Do you have a secure, anxious, or avoidant relationship with mirrors?
Some people use a mirror as merely a reflective tool for modern-day necessities; others can’t stop inspecting their reflection, while the third group would rather avoid using a mirror entirely. Perhaps, because seeing their reflection negatively affects their mood or body image, This article primarily focuses on the third group. We’ll explore how one can learn to love their reflection, even in their most vulnerable state.
What’s a Bare Butt got to do with it?
This post was partly inspired by the “No Mirror Challenge” – an experiment where participants choose to avoid using a mirror for several weeks, in an attempt to escape the harmful emotions that it invokes. But what if the secret to conquering these insecurities lies in the act of unabashedly observing ourselves – even while in the nude?

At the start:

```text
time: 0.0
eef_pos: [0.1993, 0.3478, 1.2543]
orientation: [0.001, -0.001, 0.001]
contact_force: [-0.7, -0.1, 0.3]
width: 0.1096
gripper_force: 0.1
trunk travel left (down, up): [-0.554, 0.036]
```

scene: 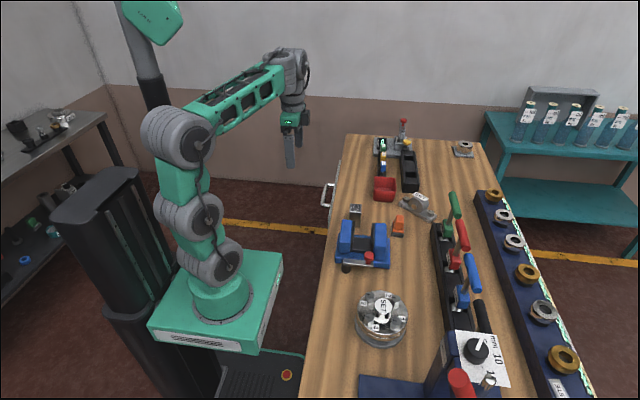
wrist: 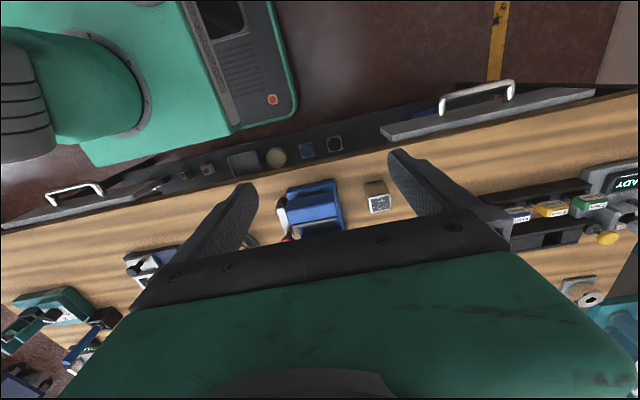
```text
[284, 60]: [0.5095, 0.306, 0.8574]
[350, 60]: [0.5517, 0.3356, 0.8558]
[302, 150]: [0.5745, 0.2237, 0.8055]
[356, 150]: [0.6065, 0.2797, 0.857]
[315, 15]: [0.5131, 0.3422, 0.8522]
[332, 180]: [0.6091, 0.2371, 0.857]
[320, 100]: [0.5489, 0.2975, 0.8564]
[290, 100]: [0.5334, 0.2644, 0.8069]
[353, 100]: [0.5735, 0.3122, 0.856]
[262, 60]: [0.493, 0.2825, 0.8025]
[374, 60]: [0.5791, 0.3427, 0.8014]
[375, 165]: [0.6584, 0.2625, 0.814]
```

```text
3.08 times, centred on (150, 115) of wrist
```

Stripping For A Good Cause
At first, the concept of embracing nudity may seem like a bizarre prescription to offer someone struggling with their body image, but it holds incredible potential for personal growth. Relationship expert, Dr. Jenn Mann, suggests that being naked can diminish shame, allowing you to establish a stronger connection with your body and foster self-acceptance.
Wildist also talks about how Nudity is a powerful tool for self-acceptance and overcoming trauma. They believe that “when we remove the costumes of everyday life that cover our bodies, we uncover basic aspects of our health: mental, emotional, spiritual, and physical.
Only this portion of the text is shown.